● Source document

====

I’ve done a number of different types of air rifle here lately, so I thought it might be a good idea to take a moment and review something more in line with that I normally do. That’s why I decided to take on the Gamo Magnum air rifle.
Not entirely standard, I picked the Gamo Magnum to get some time with the IGT MACH 1 gas piston, which is supposed to be superior to a metal mainspring. That’s an extraordinary claim, so I’m going to take the time to gather some extraordinary evidence.
Specifications and Overview
I decided that for this test, I would go with the .22 caliber since it fit better with the rest of my collection and the hunting I tend to do is better suited to the larger caliber.
This particular rifle clocks in at 1300 fps and delivers 26.6 foot pounds of energy from the muzzle, though the .177 can get as high as 1650 fps. It comes with a fiber optic front and rear sight, a two stage adjustable trigger, and gas-piston powerplant. This is a break barrel rifle that requires a whopping 40 pounds of cocking effort, making it not for the faint of heart.

====

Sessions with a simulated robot

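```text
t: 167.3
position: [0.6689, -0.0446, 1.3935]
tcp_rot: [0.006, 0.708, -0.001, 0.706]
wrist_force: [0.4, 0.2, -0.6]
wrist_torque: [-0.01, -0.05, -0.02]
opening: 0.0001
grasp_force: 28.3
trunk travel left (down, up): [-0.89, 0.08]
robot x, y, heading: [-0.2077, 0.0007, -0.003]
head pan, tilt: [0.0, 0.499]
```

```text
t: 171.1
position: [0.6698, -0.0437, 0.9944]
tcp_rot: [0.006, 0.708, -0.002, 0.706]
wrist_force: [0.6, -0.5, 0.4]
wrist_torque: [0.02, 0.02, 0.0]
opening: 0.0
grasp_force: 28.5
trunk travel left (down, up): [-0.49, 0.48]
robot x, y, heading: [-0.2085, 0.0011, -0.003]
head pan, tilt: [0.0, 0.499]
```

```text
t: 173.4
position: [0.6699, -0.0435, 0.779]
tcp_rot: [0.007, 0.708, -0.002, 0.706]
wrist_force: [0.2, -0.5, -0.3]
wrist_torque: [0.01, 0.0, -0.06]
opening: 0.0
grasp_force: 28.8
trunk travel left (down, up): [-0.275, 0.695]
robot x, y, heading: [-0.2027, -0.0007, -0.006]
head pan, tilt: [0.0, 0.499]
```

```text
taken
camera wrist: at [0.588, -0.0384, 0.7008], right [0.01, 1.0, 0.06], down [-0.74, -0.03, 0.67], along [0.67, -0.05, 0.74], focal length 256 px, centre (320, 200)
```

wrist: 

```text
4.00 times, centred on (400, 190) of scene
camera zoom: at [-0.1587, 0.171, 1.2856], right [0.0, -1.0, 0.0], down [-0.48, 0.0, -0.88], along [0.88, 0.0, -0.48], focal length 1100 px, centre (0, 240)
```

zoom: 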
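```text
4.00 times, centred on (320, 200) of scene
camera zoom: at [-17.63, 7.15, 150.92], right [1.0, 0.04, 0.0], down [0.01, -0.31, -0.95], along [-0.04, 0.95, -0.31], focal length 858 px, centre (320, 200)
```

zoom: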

====

● Written request 1
I need one stretch of the source document verbatim, from "Not entirely standard, I" to "faint of heart.".
● Written request 2
Resume the source document where it left off.

● Response 1
Not entirely standard, I picked the Gamo Magnum to get some time with the IGT MACH 1 gas piston, which is supposed to be superior to a metal mainspring. That’s an extraordinary claim, so I’m going to take the time to gather some extraordinary evidence.
Specifications and Overview
I decided that for this test, I would go with the .22 caliber since it fit better with the rest of my collection and the hunting I tend to do is better suited to the larger caliber.
This particular rifle clocks in at 1300 fps and delivers 26.6 foot pounds of energy from the muzzle, though the .177 can get as high as 1650 fps. It comes with a fiber optic front and rear sight, a two stage adjustable trigger, and gas-piston powerplant. This is a break barrel rifle that requires a whopping 40 pounds of cocking effort, making it not for the faint of heart.

● Response 2
A nice touch is that it also ships with a reasonable 3-9x scope with 40mm objective lens and a 1” tube. Probably wouldn’t be my go-to optics, but not a bad one to include with the rifle itself. The fiber optic sights are also pretty good.
The first time I cocked this thing I thought it had to be broken. Wasn’t until I looked it up that I realized how much strength goes into getting this rifle cocked. I don’t relish the idea of having to do that when I’m trying to shoot something out in the woods, but at least I don’t have to spend as much time working out.
I was a bit nervous that some of the selling points on this were a recoil reducing rail for your scope and a Shock Wave Absorber recoil pad that’s supposed to reduce recoil by 74%. I will say that it felt good against my shoulder before I fired a shot, so at least there’s that.
I started out on the range at 20 yards using some H&N Barracuda Match pellets. Very quickly I realized that I was too close and the Barracuda Matches were not heavy enough. The noise was incredible, and it took me a moment to realize that was because at only 10 grains, those pellets were nearing the sound barrier. I very quickly moved up to some 15.4 grain Gamo Red Fires.
The extra weight actually made the rifle fire a lot better. This is a gun that you actually have to fight with a little bit to earn its respect. If I were at a lower elevation, I might even try something in the 16 to 21 grain range.
I also took the time to back off to 30 yards and was soon glad I did when I realized that the Magnum was punching holes in the back of the metal pellet box I have behind my targets. This is an incredibly powerful weapon, make no mistake.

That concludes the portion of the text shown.